そろそろ花粉症シーズン到来です。もうすでに、くしゃみや目の痒みなどの症状に悩まされている方も多いのではないでしょうか? 毎日の生活のなかで、さまざまな花粉症対策をされていることと思いますが、食事もポイントの一つです。花粉症自体を食事で治すことは難しいですが、少しでも症状の緩和につなげていただければと思い、今回は花粉症と食べ物についてお伝えします。
花粉症とは
花粉症とは体に入ったスギやヒノキなどの花粉に対する免疫反応です。免疫は体内に侵入した細菌やウイルスを異物と判断し、排除して体を守ってくれるシステムです。免疫が花粉に対して過剰に反応し、体に症状を引き起こしてしまう状態をアレルギーといい、花粉症の場合はくしゃみや鼻水、目の痒みなどの症状が出ます。
免疫機能と腸内環境
花粉症は免疫反応に大きく関係しています。免疫機能の重要拠点は、実は「腸」です。腸は体のすべての免疫の60%以上を担っているといわれています。つまり、腸内環境を整えることは、免疫機能を正常に保ち、花粉症の症状を緩和してくれることにつながります。腸内環境を整えるには、生活習慣や食習慣、食事内容が重要な役割を果たします。
腸内環境を整える食事とは
腸内には100兆個もの腸内細菌が存在し、免疫細胞の働きを支えています。腸内細菌は、「善玉菌」「悪玉菌」「日和見菌」の3つのグループに大別されます。この3つの細菌がバランスを取りながら腸内環境を良好な状態に保っています。

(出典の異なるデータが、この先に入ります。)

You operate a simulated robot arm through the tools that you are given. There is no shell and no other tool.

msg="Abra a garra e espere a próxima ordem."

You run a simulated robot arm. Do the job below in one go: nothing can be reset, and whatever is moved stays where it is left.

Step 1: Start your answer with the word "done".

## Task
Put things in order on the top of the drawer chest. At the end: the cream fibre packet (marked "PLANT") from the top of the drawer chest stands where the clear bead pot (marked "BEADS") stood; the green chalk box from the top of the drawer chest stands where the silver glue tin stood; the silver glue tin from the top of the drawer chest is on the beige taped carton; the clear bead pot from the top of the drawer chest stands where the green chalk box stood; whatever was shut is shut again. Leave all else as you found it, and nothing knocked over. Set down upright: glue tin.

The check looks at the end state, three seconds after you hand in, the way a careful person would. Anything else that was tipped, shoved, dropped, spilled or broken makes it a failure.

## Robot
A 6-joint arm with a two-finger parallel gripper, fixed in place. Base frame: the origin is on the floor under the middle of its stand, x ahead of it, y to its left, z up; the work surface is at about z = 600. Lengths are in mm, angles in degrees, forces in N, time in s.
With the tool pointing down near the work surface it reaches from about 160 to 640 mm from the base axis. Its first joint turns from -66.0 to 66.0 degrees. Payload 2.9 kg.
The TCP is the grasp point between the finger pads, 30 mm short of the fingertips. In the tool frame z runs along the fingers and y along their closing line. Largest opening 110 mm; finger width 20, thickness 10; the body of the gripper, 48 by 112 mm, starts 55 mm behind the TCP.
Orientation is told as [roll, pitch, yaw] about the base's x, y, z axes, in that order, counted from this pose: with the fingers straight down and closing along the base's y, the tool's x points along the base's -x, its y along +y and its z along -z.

腸内環境をよくするには、運動、休養、栄養のバランスも大切です。特に、腸内細菌は皆さんの食べたものを栄養としているため、偏った食事や不規則な食生活は腸内環境の乱れにつながります。ぜひ、バランスのよい食事を心がけてください。
そのポイントとしては・・・
- 食品で善玉菌を増やしましょう
発酵食品など善玉菌を含む食品をとって、腸内環境をバランスよく整えます。ヨーグルトやチーズ、納豆、キムチ、味噌、醤油、漬物などを、できるだけ毎日とることを心がけ、善玉菌優勢の腸内環境にしましょう。
- 善玉菌のエサとなるものをとりましょう
善玉菌のエサになる食品をとることも大切です。エサとなるのは「オリゴ糖」と「食物繊維」です。オリゴ糖は、大豆、玉ねぎ、ごぼうなどに多く含まれます。食物繊維には「水溶性食物繊維」と「不溶性食物繊維」があります。
水溶性食物繊維は果物や海藻、大麦、根菜類などに多く含まれ、血糖値やコレステロールの上昇を抑制する働きがあります。不溶性食物繊維は野菜類や豆類に多く含まれ、排便を促すなどの大切な機能があります。バランスよく2種類の食物繊維をとりましょう。
食物繊維の摂取目標量は、厚生労働省の「日本人の食事摂取基準」(2020年版)では18〜64歳の場合、1日あたり男性21g以上、女性18g以上とされていますが、すべての年代、特に若年層での不足が顕著です。意識してとるようにしましょう。
- ビタミンDと日光にあたりましょう
ビタミンDには免疫機能を調整する働きがあるといわれています。カルシウムや骨の代謝に大切な栄養素でもあるため、健康維持に大切な栄養素の一つといえます。
ビタミンDを多く含む食材として、きのこ類、魚類(鮭やししゃも、しらす干しなど)があげられます。きのこ類は腸内環境を整える食物繊維を多く含んでいるので一石二鳥ですね。
ビタミンDは食べ物からとることも大切ですが、日光にあたると体の中で合成が高まります。花粉が飛散しはじめ、まだ寒い時期でもあるため、外に出るのが億劫になりがちですが、ウォーキングなど、少しでも外に出て太陽を浴びましょう。
- 青魚を意識して食べましょう
花粉症はヒスタミンやロイコトリエンなどのアレルギー誘発物質が原因となり症状が起きます。青魚の脂に含まれるDHA(ドコサヘキサエン酸)やEPA(エイコサペンタエン酸)には、この働きを抑えてくれる作用があります。サバやイワシ、サンマなど青魚をとるようにしましょう。
※青魚のアレルギーのある方はお控えください。
花粉症にいいといわれている食材はいろいろあります。バランスのよい食事にプラスして、ここでお伝えした栄養素をとり入れていただけたらと思います。腸内環境が整うと、花粉症に効くだけではなく、免疫力アップにもつながります。ぜひ、参考にしてください。